### Source extract
....
説明

電気式の液体供給容器

【課題】転倒用スイッチをスムーズに操作し、電気式の液体供給容器本体への通電部分を確実に遮断して、漏電や感電の恐れが全くなく、極めて安全性に優れている電気式の液体供給容器を提供する。
【解決手段】液体を収容する内容器の底部に、本体の接地面30と接触し、上下動自在なスイッチ棒8Aとスイッチ本体8Bとを備えた転倒用スイッチ8とを設け、本体の接地面30と転倒用スイッチ8とが接触している際には、外部電源からの電源を本体内に入力し、本体の接地面30と転倒用スイッチ8とが接触していない際には、外部電源からの電源を遮断し本体内への電源入力を阻止する電気式の液体供給容器に於いて、上記転倒用スイッチ8のスイッチ棒8Aと接触する接地面30との間に接触体40を介在させ、接触体40の接地面と接触する面を円弧状の接触面40Aとした構成を特徴とする。

【発明の詳細な説明】
【技術分野】
【0001】
本発明は、外部電源を入力して湯沸かし、保温を行う電気湯沸かし器、コーヒー、紅茶等の抽出液を抽出する電気式の飲料抽出装置等総称の電気式の液体供給容器に関するものである。
【背景技術】
【0002】
一般に、電気式の液体供給容器の一例として、外部電源を入力して湯沸かし、保温を行う電気湯沸かし器は、一重壁の底部にヒータを備えた真空二重容器と、真空二重容器を囲む器体と、電気系統を通電制御する制御基板と、この制御基板を収納する回路ボックスと、下端を真空二重容器の底部の細口と連通し、上端を止水弁を介して吐出口と連通した吐出路と吐出ポンプとを備えた吐出機構と、器体の肩部に開閉自在に配設され、真空二重容器の上端開口を気密的に閉鎖する蓋体とを設けた構造のものが存在する。
【0003】
即ち、ヒータにて真空二重容器内の液体を沸騰、保温しつつ、吐出機構を介して真空二重容器内の加熱された液体を外部へ注出することができるようにしたものである。
....
### Data lines

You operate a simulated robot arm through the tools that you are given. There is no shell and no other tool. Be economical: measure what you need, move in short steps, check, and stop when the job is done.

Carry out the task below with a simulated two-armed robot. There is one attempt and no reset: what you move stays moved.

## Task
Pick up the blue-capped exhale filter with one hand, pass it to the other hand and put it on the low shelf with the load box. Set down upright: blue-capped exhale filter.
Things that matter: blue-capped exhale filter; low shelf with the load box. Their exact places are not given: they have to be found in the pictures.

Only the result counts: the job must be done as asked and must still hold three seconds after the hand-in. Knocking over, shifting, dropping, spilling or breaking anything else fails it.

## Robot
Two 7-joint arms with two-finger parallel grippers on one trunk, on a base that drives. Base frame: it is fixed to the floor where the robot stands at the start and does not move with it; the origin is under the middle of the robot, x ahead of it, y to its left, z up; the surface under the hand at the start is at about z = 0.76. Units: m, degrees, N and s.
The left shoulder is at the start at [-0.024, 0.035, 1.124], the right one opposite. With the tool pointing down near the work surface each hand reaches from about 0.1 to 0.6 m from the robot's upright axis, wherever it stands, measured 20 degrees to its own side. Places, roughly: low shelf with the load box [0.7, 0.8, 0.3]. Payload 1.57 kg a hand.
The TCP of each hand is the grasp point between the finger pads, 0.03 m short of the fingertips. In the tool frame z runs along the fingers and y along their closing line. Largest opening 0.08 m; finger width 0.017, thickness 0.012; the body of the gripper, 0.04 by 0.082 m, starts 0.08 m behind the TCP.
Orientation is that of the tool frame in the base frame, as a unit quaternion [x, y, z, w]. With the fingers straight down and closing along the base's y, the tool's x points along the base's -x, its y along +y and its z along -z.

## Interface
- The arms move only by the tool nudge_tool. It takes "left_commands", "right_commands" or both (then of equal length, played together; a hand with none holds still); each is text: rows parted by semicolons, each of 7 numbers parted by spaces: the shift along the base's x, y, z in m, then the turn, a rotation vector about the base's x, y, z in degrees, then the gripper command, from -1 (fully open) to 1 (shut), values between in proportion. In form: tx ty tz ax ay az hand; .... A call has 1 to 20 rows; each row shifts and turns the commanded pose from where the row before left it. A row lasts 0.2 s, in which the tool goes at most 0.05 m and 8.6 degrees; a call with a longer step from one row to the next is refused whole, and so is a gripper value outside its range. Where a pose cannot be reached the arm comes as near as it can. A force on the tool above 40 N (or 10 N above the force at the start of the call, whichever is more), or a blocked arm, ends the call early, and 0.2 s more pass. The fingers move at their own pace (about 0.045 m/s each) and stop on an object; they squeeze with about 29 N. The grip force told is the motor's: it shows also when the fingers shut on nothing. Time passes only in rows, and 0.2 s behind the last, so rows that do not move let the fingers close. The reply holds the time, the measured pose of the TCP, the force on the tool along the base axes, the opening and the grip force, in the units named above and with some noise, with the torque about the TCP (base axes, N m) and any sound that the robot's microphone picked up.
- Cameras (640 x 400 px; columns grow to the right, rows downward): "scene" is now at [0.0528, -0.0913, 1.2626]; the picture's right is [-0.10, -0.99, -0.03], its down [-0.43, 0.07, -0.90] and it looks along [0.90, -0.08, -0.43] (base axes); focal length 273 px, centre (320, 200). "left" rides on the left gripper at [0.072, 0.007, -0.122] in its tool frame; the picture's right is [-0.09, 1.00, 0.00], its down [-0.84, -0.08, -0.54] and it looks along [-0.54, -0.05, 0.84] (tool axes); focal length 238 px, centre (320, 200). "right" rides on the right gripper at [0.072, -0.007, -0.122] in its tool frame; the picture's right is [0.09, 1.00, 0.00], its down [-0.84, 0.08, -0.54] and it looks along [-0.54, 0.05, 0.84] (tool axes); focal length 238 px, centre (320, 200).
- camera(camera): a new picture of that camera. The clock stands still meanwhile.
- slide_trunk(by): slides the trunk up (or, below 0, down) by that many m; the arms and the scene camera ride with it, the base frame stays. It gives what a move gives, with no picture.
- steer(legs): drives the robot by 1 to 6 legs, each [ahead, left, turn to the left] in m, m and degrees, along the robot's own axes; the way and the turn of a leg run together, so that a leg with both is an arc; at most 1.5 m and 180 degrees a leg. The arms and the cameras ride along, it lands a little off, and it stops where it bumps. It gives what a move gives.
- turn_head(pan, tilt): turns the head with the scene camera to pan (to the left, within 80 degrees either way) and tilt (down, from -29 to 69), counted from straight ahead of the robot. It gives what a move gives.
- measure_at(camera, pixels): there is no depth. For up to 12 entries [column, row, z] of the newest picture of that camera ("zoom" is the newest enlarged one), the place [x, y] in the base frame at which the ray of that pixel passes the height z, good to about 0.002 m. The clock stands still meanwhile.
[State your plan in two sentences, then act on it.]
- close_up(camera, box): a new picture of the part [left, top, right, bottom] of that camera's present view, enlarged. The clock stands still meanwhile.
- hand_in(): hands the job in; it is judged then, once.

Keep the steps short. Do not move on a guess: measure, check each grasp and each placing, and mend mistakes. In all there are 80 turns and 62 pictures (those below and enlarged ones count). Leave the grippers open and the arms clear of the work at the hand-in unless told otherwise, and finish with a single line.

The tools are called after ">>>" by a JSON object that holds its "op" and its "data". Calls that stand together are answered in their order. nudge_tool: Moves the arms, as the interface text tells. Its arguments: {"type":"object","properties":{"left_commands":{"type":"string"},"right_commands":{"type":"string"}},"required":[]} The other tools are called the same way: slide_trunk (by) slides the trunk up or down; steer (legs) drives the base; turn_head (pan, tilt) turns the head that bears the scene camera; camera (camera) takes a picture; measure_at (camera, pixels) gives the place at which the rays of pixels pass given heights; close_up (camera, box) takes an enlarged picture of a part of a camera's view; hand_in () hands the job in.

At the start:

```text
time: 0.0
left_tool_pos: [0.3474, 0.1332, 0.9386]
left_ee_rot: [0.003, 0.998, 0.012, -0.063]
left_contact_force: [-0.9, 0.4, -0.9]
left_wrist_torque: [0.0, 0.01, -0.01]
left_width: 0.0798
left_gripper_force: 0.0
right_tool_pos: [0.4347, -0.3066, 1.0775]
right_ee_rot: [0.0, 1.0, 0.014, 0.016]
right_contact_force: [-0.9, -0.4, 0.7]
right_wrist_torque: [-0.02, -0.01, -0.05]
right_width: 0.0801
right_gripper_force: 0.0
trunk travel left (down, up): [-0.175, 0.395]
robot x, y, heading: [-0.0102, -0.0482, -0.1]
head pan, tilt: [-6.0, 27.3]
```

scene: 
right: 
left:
....
### Challenge
Pick up the source extract at the point where it stops and go on.

### Response for this exercise
【0004】
しかし、このような従来の電気式の液体供給容器においては、電気式の液体供給容器本体の転倒時、真空二重容器内の液体が吐出路を経て吐出口より、又は蓋体内部の液通路を経て蓋体上端よりそれぞれ流出することとなるために、これら吐出路及び蓋体内部の液通路にそれぞれ流出を止める止水弁を配置して液体の外部流出を防いでいる。
【0005】
しかしながら、吐出路及び蓋体内部の液通路に配置した止水弁では、ほとんど流出を阻止することができるが、完全に止水されることではなく、わずかに流れ出して設置場所を濡らすこととなる。
【0006】
しかも、転倒時でも電源コードのプラグは電気式の液体供給容器本体より離れることはなく、電気式の液体供給容器本体に差し込まれたままの状態であるために、電源コード接続部分や外部電力を通電する制御基板等への接続部分がわずかに流れ出した液体と接触し、漏電や感電の恐れが生じる可能性が高く、非常に危険性が高くなるという問題点があった。
【0007】
そこで本出願人は、電気式の液体供給容器の底部に転倒用スイッチを設け、電気式の液体供給容器本体が転倒した時、外部電源からの入力を阻止するようにした液体供給容器を発明し、既に特願2006−41769号として出願している。
【発明の開示】
【発明が解決しようとする課題】
【0008】
ところが、このような液体供給容器では、液体供給容器本体の底壁から突出した転倒用スイッチのスイッチ棒を単に筒状の細長い棒としているだけなので、液体を貯蔵して非常に重量の増加した液体供給容器本体を設置場所に配置する際に、重量がありすぎて液体供給容器本体を設置場所にそっと置けず急激に置いたり又は傾けた状態で置いたりして、スイッチ棒の突出した先端を設置場所に対して斜めに突き刺したり、液体供給容器本体が設置場所に向かって滑りながら設置されることがあり、スイッチ棒を破産したり、変形してスムーズに上下動操作を行うことができなくなり、確実に転倒用スイッチが作動しないという問題点があった。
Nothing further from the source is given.